The cardinal said his office had not known that McGrath was under investigation for child abuse when it was notified he had moved to the friary. Had Cupich been fully aware of the situation, he said “we would not have permitted him to live there.”
Cupich acknowledged that a priest accused of child abuse should not be living in such close proximity to a Catholic school. “The safety of your children is our highest priority,” the cardinal said, “I apologize for the distress this situation has caused.”
Cardinal Cupich, who became Chicago’s archbishop in 2014, was appointed to the Congregation for Bishops in 2016.
Cupich has faced criticism for 2018 revelations that when he was bishop of Spokane, Washington, he did not object or issue warning about seven priests accused of sexual abuse who lived on the campus of Gonzaga University.
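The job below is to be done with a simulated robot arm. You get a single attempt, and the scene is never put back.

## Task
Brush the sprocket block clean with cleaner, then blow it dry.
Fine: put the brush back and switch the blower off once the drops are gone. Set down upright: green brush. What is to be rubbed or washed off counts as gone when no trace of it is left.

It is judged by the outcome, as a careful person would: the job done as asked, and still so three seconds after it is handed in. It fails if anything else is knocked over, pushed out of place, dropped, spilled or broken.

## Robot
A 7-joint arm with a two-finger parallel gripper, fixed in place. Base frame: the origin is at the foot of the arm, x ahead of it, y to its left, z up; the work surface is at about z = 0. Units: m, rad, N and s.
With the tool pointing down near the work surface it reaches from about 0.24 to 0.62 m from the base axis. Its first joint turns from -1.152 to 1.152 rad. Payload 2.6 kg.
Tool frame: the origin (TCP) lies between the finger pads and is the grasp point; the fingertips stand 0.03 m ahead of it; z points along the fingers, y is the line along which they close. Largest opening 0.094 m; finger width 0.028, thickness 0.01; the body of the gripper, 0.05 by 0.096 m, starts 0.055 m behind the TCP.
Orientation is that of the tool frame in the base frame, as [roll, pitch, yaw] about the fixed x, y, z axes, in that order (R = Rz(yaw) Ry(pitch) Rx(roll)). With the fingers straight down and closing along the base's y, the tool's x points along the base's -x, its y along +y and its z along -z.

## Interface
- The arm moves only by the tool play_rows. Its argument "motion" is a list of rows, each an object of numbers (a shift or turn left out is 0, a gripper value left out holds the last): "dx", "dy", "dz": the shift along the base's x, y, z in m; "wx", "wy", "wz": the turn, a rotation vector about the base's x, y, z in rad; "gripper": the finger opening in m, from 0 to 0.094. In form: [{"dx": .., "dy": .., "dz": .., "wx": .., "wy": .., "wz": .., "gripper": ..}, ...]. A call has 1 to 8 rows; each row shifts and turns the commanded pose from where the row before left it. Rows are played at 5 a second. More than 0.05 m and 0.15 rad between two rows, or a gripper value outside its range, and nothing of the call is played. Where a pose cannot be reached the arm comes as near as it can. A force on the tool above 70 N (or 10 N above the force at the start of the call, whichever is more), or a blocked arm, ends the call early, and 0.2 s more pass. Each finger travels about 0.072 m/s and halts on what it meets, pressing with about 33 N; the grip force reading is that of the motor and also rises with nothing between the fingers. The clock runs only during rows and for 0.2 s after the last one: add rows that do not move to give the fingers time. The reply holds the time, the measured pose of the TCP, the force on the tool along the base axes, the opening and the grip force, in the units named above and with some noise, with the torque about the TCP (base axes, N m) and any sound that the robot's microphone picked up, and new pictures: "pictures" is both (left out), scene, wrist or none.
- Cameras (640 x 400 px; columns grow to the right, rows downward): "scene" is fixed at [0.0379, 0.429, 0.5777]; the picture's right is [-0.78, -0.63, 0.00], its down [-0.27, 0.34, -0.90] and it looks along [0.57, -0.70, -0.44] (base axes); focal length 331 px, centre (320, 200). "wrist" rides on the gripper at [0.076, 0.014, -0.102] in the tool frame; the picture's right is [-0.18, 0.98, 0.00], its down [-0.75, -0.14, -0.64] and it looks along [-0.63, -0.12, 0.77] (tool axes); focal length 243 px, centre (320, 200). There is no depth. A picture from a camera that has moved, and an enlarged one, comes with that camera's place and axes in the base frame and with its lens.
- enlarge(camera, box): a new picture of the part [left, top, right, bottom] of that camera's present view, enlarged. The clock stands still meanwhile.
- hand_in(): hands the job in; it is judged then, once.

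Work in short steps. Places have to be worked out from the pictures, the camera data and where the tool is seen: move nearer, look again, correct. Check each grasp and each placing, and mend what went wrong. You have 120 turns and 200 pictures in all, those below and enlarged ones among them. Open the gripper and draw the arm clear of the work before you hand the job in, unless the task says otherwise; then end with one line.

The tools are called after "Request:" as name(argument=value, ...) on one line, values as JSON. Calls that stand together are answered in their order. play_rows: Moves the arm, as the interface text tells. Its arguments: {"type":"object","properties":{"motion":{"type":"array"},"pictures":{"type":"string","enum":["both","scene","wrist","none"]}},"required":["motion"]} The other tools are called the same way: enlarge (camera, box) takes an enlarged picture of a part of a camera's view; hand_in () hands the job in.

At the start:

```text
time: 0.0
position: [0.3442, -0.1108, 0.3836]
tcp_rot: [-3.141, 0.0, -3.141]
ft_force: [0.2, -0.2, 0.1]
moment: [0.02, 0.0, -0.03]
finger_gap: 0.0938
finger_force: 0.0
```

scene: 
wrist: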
The cardinal’s apology for McGrath’s residence at the Chicago friary came after the 2018 Pennsylvania grand jury report and Theodore McCarrick revelations, both of which heightened sensitivities concerning episcopal responses to sexually abusive priests.
Another American recently appointed to the congregation is Cardinal Joseph Tobin, Archbishop of Newark.
The Newark archdiocese was led from 1986 until 2000 by the now disgraced former cardinal McCarrick. Tobin has declined to release results of an internal investigation into McCarrick’s long-time sexual abuse of seminarians, young priests, and minors, citing an ongoing investigation by New Jersey’s attorney general. The cardinal has also declined to release records of archdiocesan funds controlled by McCarrick, which are thought likely to give indication of the ecclesiastical officials who might have protected the former cardinal.
Since 2019, the Congregation for Bishops has been charged with the oversight of investigations governed by Vos estis lux mundi, a set of policies from Pope Francis on investigating bishops alleged to have failed to properly handle clerical sexual abuse cases. The congregation has been criticized by some victims’ advocates, who say that bishop members of the congregation are not sufficiently distant from the kinds of cases they are charged with reviewing.